While on the plane heading back to Florida for spring break, I found myself aimlessly browsing through the saved documents on my laptop. That is how I stumbled upon something that I had tried to block from my memory, as a form of post-traumatic self-defense: my “College Apps” folder.
This month marks one year since submitting my deposit for the first semester at UD. I remember thinking how annoyed I was that there were so many supplemental essays, at least one for every school. Everyone warns you about the Common App essay: “finish it over the summer,” they say, “that way you won’t be stressed come fall.” Yeah, right. I did that, expecting be in the clear, only to realize that there was a lot more to it than that. Every supplemental prompt was distinct and intriguing, and required lots of time and energy.
Prepared to cringe at my own naiveté, I read through my essays one by one. Some were completely embarrassing (for goodness sake, I even said “UDel” in one! I wouldn’t have accepted me!) while others were still kind of relevant.
One question asked applicants to summarize what makes UD special in two sentences. My response: “UD is the ideal place to continue to hone my skills as a critical thinker and leader in order to best serve my community, country, and world. The opportunities and advantages that are available at UD are exceptional, with the resources of a university and the community spirit of a tightly knit school.”
Besides the groan-worthy clichés, I’m pleased to report that this claim has pretty much held up. To be perfectly honest, UD was not my first choice or my dream school. I always imagined myself at a small liberal arts school in the woods somewhere cold and remote. Somehow, I ended up at the complete opposite, but now I couldn’t possibly envision being anywhere else. Even though it sounds like cheesy glossy pamphlet rhetoric, those two sentences are absolutely correct. Just one year of being at this university has made possible all sorts of opportunities and experiences.
A second supplemental question asked students write about what they expect college life to be like. I wrote about going outside of my comfort zone and trying new things. (My ridiculously small comfort zone does not even deserve to be called a “zone.” Really, it’s more of a compact area of solid ground maybe just barely large enough for me to fit both feet.)
Here’s what I said: “The past year has been spent in anticipation of college—where I’ll fit in, what will be difficult to acclimate to, what will make me happiest. And I’ve realized that to be comfortable, I’ll need to branch out of my comfort zone. Communicating with new people, living in a new and unfamiliar environment, and taking challenging courses will all be things that will require adjusting and courage, but nevertheless are experiences that am excited to have.”
The verdict: totally true. Although by most people’s standards I haven’t done anything earth-shatteringly bold, I like to think I’ve changed for the better.
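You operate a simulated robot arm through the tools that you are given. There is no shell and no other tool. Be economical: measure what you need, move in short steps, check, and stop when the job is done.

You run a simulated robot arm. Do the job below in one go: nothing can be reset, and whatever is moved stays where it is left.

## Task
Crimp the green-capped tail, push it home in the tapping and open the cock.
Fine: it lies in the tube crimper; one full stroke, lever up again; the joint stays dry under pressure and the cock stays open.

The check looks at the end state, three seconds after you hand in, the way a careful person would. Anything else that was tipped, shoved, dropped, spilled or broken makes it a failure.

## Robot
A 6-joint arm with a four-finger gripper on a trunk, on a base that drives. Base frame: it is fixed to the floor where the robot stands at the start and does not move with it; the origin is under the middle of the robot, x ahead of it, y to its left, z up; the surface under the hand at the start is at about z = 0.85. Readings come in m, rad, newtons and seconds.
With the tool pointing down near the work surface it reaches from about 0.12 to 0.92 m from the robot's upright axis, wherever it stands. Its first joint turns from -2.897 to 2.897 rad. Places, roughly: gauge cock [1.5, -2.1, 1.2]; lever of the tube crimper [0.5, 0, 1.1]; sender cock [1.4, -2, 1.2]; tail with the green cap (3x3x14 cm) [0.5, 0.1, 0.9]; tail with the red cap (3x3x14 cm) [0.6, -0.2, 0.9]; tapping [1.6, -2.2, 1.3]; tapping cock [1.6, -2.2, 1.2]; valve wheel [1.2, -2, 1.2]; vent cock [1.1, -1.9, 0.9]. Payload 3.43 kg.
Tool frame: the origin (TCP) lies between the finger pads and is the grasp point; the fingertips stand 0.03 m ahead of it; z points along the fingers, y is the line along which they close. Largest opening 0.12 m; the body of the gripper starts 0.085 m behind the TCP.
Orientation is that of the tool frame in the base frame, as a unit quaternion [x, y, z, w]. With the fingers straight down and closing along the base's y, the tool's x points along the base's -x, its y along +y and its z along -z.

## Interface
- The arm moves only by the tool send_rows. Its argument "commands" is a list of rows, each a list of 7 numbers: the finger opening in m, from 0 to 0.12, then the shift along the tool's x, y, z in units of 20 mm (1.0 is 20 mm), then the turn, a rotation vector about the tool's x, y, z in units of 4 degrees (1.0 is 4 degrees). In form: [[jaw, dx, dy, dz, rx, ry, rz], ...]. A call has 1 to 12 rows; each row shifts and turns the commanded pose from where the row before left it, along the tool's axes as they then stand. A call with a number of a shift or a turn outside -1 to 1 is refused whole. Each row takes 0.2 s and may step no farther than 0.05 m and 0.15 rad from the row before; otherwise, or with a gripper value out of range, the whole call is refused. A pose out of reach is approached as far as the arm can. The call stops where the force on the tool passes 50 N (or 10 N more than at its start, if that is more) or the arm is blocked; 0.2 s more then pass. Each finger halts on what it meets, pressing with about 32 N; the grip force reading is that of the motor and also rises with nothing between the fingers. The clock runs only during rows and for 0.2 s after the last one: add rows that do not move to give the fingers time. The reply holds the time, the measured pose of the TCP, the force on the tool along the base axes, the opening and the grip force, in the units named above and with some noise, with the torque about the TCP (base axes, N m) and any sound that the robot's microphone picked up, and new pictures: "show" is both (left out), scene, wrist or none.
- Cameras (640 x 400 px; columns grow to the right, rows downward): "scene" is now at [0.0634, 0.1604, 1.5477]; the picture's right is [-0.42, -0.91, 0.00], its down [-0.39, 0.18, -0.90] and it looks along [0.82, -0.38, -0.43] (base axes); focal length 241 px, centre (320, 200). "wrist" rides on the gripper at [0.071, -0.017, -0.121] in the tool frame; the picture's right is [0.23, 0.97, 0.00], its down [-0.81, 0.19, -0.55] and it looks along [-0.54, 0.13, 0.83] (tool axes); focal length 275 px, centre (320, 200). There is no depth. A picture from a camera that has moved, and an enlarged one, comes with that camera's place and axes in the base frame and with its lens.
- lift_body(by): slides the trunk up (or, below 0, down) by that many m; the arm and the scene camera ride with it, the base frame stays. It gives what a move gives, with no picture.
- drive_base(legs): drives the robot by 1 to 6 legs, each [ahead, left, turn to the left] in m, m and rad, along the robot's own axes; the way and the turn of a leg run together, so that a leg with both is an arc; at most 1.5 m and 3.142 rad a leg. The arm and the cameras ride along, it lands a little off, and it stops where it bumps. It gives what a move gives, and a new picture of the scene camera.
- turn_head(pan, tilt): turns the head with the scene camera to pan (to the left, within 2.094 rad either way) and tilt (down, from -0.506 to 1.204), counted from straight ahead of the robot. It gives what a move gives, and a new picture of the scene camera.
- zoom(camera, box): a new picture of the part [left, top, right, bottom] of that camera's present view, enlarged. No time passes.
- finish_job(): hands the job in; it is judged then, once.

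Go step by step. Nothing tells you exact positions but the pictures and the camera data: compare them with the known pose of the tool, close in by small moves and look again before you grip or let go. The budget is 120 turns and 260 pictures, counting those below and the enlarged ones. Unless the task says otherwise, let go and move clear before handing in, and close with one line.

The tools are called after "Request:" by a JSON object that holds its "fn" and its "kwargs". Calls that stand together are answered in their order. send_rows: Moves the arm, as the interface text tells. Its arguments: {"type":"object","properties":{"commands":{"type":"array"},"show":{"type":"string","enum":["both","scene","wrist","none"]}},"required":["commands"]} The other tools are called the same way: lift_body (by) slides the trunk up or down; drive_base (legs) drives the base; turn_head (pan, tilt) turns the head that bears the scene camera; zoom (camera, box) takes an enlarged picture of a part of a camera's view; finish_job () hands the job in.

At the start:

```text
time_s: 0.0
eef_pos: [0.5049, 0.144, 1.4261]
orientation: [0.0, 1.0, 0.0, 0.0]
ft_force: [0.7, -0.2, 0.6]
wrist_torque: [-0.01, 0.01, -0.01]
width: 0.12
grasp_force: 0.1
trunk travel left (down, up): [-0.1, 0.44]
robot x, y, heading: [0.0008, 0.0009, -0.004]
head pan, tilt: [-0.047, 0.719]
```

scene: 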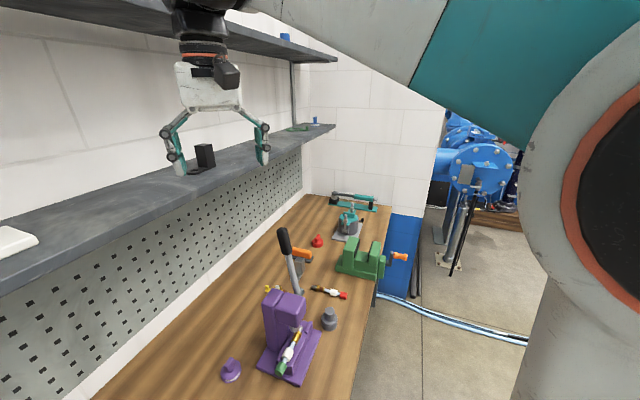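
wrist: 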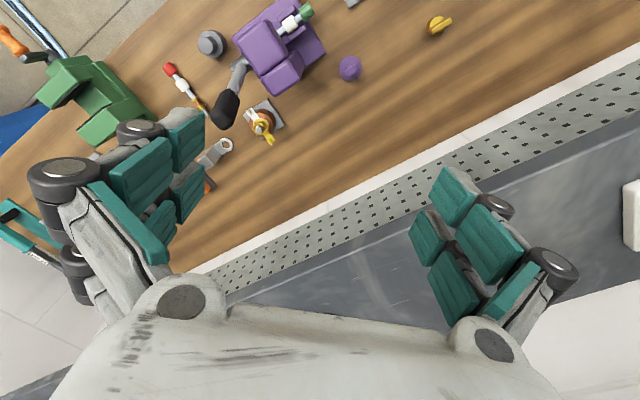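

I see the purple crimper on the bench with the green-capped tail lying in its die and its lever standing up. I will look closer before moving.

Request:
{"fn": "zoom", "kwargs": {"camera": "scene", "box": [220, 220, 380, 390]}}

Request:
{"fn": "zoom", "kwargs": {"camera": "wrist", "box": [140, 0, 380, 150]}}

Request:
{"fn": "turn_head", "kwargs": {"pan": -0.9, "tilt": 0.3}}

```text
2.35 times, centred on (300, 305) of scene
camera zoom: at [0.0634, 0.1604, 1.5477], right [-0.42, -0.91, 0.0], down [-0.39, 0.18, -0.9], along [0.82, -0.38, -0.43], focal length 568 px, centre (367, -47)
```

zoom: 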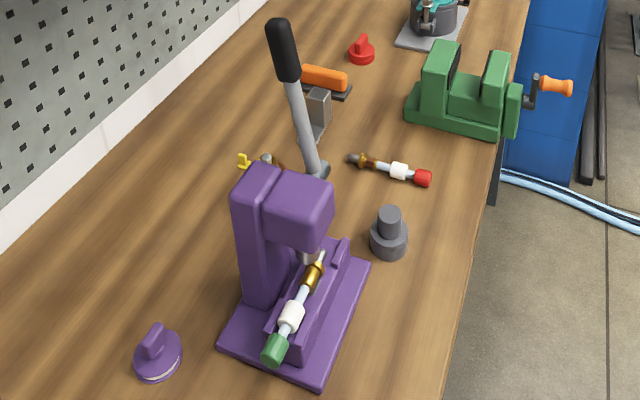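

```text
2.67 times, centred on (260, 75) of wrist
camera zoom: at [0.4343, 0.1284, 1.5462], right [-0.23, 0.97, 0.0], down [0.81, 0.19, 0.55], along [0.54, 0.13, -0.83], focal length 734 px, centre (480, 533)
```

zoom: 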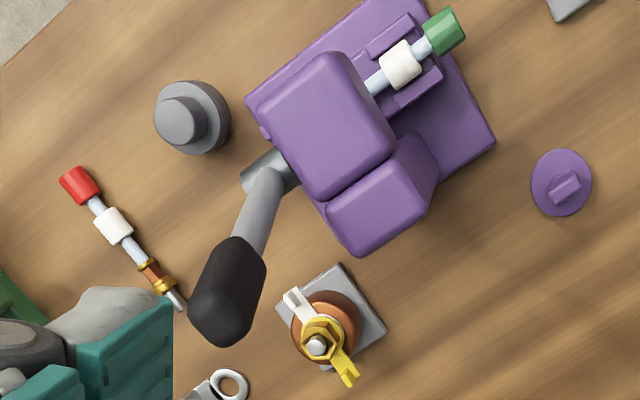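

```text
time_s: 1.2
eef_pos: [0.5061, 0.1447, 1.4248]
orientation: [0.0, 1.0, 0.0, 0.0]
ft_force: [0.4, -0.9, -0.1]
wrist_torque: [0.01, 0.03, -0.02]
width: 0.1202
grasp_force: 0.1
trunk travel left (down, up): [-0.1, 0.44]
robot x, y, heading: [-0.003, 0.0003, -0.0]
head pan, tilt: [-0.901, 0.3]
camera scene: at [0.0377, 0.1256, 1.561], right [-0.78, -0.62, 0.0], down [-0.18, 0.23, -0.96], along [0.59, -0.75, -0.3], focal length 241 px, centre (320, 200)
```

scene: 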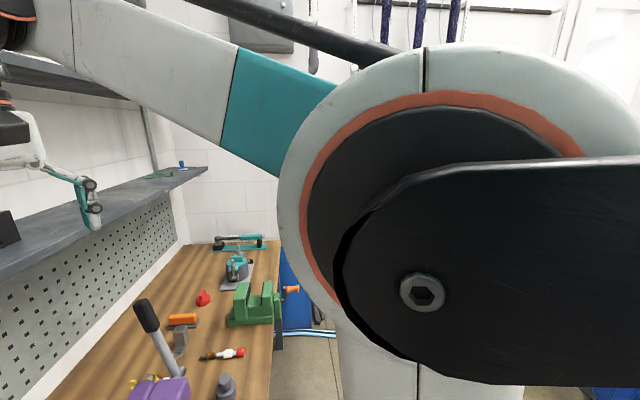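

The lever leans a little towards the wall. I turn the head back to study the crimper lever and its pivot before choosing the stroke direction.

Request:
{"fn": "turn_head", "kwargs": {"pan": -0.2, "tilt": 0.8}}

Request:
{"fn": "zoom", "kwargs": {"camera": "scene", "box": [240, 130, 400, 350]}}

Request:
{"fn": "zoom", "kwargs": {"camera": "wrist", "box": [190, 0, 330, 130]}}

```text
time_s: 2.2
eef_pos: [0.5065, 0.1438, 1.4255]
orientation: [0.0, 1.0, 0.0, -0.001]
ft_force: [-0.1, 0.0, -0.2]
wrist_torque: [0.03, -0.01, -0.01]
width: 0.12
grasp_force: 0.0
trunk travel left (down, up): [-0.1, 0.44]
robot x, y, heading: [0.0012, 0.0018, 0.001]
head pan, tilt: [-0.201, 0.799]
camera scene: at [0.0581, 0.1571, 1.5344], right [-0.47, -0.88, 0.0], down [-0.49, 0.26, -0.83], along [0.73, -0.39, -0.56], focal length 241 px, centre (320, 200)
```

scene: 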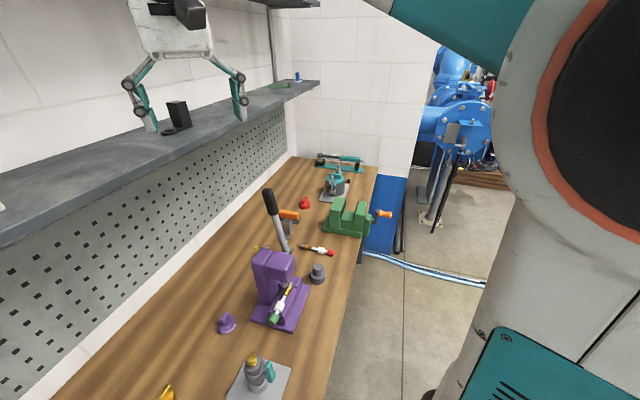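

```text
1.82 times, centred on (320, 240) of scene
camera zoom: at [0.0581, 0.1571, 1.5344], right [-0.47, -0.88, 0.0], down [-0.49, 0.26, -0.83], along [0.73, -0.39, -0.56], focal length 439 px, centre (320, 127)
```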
A year ago, the prospect of having to interview strangers would have been panic-inducing. Now, I do it weekly as a reporter for The Review, and even though I still get occasional jitters, it has become much easier, maybe even fun. The new environment has pushed me to expand that growing comfort zone inch by inch.
Without the people, this year would not have been nearly as good. I don’t care if it’s cheesy; I would scream it from the rooftops: I have met some of the best people here.
(I mean, if you asked me a year ago, I definitely couldn’t have predicted seeing Joe Biden give a speech at a building where I go to English class everyday.)
In my application, I said: “Something that I am most excited about for college is to be around people who are like-minded in their passion to learn, but diverse in perspective, background and goals. I hope that college will be a place where people genuinely care about their education, and are excited and inspired to learn more about the world around them.”
Friends from home who are now high school seniors are beginning to hear back from (and get accepted into!) their dream schools. I still remember that moment, opening my own first acceptance letter. It feels like all your hard work has really, finally paid off and that letter is something tangible you now can show for it. It feels really good to be watching from the other side. I can’t wait to see if their applications hold true, too.